TASK PROMPT: The listing below contains a span that opens with the line containing "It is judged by" and closes with the line containing "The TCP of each". Return that span exactly.

SUPPLIED DATA:

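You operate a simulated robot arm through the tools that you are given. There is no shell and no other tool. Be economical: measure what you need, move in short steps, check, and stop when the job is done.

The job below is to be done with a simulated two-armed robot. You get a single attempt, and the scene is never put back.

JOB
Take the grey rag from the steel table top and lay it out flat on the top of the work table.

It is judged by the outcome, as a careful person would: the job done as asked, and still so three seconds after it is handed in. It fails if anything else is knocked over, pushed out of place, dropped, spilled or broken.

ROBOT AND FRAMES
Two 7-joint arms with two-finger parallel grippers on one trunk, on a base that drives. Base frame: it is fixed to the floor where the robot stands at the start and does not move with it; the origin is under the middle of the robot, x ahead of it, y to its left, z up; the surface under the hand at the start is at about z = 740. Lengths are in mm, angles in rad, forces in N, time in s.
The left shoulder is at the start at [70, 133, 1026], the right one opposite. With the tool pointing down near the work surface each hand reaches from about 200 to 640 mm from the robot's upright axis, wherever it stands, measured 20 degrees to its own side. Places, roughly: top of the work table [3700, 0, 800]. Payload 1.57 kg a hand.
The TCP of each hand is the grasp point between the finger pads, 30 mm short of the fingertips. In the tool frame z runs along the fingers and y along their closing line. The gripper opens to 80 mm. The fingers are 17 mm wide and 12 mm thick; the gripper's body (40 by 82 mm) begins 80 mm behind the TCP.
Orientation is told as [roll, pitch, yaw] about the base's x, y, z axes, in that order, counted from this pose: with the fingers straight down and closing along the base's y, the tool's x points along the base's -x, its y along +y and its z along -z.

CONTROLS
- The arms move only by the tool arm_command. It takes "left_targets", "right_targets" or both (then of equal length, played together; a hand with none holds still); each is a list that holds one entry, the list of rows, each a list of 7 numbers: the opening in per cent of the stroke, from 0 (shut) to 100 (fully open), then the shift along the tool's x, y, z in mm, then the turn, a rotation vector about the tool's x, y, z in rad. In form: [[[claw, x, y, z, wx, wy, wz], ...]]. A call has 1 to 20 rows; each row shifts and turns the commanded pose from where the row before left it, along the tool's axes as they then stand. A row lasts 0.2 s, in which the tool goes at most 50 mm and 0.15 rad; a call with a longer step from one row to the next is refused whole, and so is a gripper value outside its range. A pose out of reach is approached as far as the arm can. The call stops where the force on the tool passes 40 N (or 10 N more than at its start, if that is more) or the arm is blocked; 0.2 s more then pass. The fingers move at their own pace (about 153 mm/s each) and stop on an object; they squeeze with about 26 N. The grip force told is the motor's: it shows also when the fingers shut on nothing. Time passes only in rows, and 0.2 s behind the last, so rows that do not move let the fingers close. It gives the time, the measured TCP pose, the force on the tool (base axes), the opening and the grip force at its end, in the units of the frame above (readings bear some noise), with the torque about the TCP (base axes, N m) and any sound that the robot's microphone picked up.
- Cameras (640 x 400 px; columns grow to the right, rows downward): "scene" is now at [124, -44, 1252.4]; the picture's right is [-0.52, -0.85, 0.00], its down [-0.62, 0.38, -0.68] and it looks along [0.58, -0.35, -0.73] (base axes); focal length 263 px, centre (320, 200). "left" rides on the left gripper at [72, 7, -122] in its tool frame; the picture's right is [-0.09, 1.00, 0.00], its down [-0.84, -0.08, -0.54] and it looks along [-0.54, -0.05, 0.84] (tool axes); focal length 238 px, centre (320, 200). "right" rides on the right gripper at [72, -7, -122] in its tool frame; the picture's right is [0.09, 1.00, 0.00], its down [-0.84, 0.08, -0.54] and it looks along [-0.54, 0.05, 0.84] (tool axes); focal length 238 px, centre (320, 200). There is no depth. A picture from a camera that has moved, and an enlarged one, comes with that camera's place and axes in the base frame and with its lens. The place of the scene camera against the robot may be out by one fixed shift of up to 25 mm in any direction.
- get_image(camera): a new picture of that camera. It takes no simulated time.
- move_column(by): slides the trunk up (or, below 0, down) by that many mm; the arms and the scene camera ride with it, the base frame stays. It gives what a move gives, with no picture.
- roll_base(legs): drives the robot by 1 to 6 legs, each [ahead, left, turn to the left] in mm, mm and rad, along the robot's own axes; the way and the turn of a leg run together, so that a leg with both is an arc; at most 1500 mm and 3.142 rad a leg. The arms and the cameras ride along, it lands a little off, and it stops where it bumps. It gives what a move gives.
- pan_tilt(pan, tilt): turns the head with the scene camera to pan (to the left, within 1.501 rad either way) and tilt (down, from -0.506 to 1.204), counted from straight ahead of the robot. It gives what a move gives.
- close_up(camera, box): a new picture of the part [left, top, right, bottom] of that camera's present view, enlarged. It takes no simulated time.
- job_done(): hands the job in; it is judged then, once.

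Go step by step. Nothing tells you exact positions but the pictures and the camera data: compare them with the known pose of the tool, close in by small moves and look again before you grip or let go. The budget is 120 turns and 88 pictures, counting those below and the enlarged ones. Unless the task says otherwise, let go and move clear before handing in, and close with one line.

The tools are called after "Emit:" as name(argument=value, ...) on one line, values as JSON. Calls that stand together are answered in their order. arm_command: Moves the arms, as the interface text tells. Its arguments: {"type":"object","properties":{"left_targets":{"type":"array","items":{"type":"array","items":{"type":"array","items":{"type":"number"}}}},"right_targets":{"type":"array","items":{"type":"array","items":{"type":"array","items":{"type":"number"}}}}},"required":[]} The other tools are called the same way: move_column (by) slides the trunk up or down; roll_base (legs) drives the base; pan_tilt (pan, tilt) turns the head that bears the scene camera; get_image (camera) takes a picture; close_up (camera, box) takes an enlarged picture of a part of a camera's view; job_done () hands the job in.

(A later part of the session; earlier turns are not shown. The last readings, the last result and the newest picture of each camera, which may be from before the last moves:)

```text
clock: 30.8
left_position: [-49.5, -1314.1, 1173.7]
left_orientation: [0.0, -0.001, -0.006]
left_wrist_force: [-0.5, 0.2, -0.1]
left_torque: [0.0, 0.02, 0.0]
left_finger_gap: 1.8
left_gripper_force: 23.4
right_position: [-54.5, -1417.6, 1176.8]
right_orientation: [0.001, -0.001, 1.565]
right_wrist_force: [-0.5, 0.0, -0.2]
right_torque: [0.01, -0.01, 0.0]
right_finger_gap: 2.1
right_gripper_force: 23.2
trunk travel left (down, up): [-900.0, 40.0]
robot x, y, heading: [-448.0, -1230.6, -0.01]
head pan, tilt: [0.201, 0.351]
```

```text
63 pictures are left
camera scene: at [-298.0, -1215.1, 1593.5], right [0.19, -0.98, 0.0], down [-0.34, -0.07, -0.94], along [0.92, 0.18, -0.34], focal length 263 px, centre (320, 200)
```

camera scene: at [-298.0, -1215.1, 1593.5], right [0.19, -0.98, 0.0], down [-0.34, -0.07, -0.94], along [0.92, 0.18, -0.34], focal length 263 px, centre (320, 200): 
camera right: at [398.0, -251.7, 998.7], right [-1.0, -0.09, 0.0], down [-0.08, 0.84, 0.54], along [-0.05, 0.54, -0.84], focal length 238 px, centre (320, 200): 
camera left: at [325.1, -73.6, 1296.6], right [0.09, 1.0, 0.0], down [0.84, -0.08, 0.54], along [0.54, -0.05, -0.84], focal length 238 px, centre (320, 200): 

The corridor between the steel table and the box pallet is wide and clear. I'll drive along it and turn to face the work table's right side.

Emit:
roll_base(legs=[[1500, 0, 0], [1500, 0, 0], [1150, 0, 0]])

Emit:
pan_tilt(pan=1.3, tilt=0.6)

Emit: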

ANSWER TO THE PROBLEM:
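It is judged by the outcome, as a careful person would: the job done as asked, and still so three seconds after it is handed in. It fails if anything else is knocked over, pushed out of place, dropped, spilled or broken.

ROBOT AND FRAMES
Two 7-joint arms with two-finger parallel grippers on one trunk, on a base that drives. Base frame: it is fixed to the floor where the robot stands at the start and does not move with it; the origin is under the middle of the robot, x ahead of it, y to its left, z up; the surface under the hand at the start is at about z = 740. Lengths are in mm, angles in rad, forces in N, time in s.
The left shoulder is at the start at [70, 133, 1026], the right one opposite. With the tool pointing down near the work surface each hand reaches from about 200 to 640 mm from the robot's upright axis, wherever it stands, measured 20 degrees to its own side. Places, roughly: top of the work table [3700, 0, 800]. Payload 1.57 kg a hand.
The TCP of each hand is the grasp point between the finger pads, 30 mm short of the fingertips. In the tool frame z runs along the fingers and y along their closing line. The gripper opens to 80 mm. The fingers are 17 mm wide and 12 mm thick; the gripper's body (40 by 82 mm) begins 80 mm behind the TCP.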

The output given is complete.